Analysis & Implications
The sudden loss of contact with a sizeable delegation in Riyadh signals a breakdown in trust between coalition partners and the Saudi hosts who organized the talks. If delegation members were detained, redirected, or simply cut off by technical means, the incident would represent a serious escalation that could undermine Riyadh’s role as mediator among its Yemen allies. Conversely, if the STC’s account is incomplete, miscommunication amid a chaotic security environment could still produce the same dangerous political fallout.
Saudi airstrikes against southern positions reflect Riyadh’s intolerance of actions it views as threatening its regional objectives, including preventing fragmentation that might empower hostile actors. But strikes that cause civilian casualties and target partners risk accelerating defections from the coalition or driving local actors into alternative alignments. The STC’s declaration of a southern constitution and continued military advances in December already tested royal patience and widened the rift with the PLC.
Regionally, the dispute pits two Gulf powers that had cooperated against the Houthis—Saudi Arabia and the UAE—into competing approaches in southern Yemen. A prolonged split among anti-Houthi forces could degrade the overall campaign against the northern rebels and prolong the humanitarian crisis. International humanitarian and diplomatic actors may find it harder to deliver aid or negotiate ceasefires while Yemen’s southern governance and security architecture unravels.
Comparison & Data
| Metric | Reported Figure |
|---|---|
| STC delegation size | 50 members |
| STC fatalities since December (STC claim) | ~80 people |
| Recent civilian deaths (al-Dhale strike) | 2 civilians |
| Recent injured (al-Dhale strike) | 14 people |
| Total estimated war deaths in Yemen | 150,000+ people |
The table collates figures cited by the STC and broader conflict estimates.

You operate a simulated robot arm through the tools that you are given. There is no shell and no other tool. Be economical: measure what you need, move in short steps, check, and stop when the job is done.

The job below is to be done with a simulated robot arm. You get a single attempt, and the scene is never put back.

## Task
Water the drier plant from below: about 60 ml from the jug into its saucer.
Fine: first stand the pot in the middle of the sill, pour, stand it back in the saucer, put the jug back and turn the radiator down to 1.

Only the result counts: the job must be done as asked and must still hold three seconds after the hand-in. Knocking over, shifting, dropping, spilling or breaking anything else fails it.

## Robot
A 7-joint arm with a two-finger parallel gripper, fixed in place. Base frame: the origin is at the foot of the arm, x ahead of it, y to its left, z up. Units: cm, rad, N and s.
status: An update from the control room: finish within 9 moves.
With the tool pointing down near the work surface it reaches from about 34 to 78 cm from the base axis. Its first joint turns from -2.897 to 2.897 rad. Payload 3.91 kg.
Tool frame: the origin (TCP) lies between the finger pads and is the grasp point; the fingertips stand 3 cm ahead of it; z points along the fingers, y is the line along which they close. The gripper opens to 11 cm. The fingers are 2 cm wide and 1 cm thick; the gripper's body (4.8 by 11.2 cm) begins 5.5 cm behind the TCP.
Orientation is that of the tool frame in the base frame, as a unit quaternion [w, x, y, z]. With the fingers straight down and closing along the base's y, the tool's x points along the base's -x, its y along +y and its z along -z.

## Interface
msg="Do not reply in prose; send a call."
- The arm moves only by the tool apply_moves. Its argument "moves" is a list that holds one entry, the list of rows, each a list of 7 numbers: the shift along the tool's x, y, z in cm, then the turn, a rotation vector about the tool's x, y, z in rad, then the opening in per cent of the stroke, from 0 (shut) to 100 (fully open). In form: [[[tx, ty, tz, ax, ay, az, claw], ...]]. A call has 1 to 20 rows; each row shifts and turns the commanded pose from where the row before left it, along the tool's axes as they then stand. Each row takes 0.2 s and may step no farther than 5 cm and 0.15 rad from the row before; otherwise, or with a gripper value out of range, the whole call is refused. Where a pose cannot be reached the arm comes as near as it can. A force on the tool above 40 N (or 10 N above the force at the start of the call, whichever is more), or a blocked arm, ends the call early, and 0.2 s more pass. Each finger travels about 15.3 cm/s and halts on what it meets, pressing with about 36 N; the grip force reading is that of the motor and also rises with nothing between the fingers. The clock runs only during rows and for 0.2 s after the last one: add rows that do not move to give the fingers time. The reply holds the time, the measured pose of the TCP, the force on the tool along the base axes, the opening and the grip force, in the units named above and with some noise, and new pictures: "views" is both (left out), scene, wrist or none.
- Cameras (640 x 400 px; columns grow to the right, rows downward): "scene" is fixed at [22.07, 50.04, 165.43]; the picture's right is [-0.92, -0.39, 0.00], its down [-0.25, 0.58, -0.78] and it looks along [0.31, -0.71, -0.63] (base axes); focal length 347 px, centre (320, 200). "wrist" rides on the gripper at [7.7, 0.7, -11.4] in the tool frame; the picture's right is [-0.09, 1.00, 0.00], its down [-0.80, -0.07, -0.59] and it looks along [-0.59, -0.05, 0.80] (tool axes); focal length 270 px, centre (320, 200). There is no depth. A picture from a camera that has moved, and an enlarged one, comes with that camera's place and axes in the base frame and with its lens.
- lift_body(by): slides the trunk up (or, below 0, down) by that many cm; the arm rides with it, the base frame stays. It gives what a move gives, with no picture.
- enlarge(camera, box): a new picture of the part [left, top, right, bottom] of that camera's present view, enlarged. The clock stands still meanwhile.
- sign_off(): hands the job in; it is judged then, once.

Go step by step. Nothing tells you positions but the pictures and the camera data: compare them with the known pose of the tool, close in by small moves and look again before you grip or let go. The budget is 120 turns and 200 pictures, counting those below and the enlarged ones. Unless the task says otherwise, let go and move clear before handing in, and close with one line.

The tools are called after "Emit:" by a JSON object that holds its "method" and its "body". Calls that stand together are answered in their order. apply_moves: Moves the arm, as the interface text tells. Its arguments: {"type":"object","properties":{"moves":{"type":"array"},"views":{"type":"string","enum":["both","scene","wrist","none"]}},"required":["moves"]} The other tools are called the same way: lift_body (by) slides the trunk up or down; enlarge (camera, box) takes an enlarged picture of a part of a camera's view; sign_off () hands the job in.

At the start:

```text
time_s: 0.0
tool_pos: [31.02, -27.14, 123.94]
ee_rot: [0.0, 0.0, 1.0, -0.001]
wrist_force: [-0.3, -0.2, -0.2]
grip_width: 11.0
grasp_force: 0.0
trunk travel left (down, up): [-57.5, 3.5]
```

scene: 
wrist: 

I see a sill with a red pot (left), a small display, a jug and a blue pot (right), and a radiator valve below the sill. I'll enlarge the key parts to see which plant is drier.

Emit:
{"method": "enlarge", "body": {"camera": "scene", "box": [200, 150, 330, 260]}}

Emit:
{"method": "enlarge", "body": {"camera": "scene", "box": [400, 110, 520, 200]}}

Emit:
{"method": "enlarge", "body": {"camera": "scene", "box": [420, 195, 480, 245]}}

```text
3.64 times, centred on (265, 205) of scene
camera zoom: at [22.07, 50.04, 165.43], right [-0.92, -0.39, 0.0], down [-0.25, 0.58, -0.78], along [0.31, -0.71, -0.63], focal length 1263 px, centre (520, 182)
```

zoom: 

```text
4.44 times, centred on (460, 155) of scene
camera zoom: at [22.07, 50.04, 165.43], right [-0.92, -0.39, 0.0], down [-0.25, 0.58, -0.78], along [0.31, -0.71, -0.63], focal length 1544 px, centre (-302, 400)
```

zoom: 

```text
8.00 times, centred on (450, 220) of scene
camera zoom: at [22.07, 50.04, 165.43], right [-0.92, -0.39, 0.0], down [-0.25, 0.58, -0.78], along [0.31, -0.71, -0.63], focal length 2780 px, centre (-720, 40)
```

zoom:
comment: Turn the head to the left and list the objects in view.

Independent verification is limited in some cases: casualty figures in active combat zones are often revised, and party statements can reflect strategic framing. Still, the numbers illustrate the local human cost and the broader scale of Yemen’s decade-long war.
Reactions & Quotes
STC representative Amr al-Bidh addressed reporters in Aden, condemning the strikes and the loss of contact with the delegation while framing the visit as a peace effort disrupted by force.
“We went to Riyadh to talk; what we received was bombing.”
Amr al-Bidh, STC representative
The Saudi-led coalition provided a security-oriented explanation, saying intelligence showed movements of heavy equipment and that the STC leader did not join the Riyadh delegation, characterizations the STC disputes.
“Intelligence indicated the movement of armored vehicles, weapons and ammunition linked to STC forces, and al-Zubaidi did not travel with the delegation.”
Maj. Gen. Turki al-Malki, Saudi-led coalition spokesperson
Local residents and witnesses reported seeing armored convoys and explosions in southern neighborhoods; these on-the-ground impressions were cited by both parties to underline differing narratives of responsibility.
Unconfirmed
- Whether delegation members are detained, in transit, or voluntarily unreachable has not been independently confirmed; available accounts conflict.
- The precise location and condition of STC leader Aidarous al-Zubaidi are disputed between PLC/coalition statements and STC claims.
- Claims that the UAE withdrew forces entirely were announced by coalition actors but lack independent, contemporaneous verification in public reporting.
Bottom Line
The disappearance of communications from a 50-member STC delegation in Riyadh and immediate follow-up airstrikes mark a dangerous escalation in intra-coalition tensions that could fracture anti-Houthi unity. Political expulsions, curfews in Aden, and targeted strikes raise the prospects of sustained clashes among actors who until recently presented a common front against the Houthis.
Observers should watch for confirmations of the delegation’s status, independent casualty verification, any diplomatic steps from Riyadh to defuse the standoff, and shifts in external patronage—particularly the posture of the UAE and Saudi Arabia. Continued fragmentation would likely prolong conflict, complicate humanitarian access and weaken efforts to contain the Houthi advance.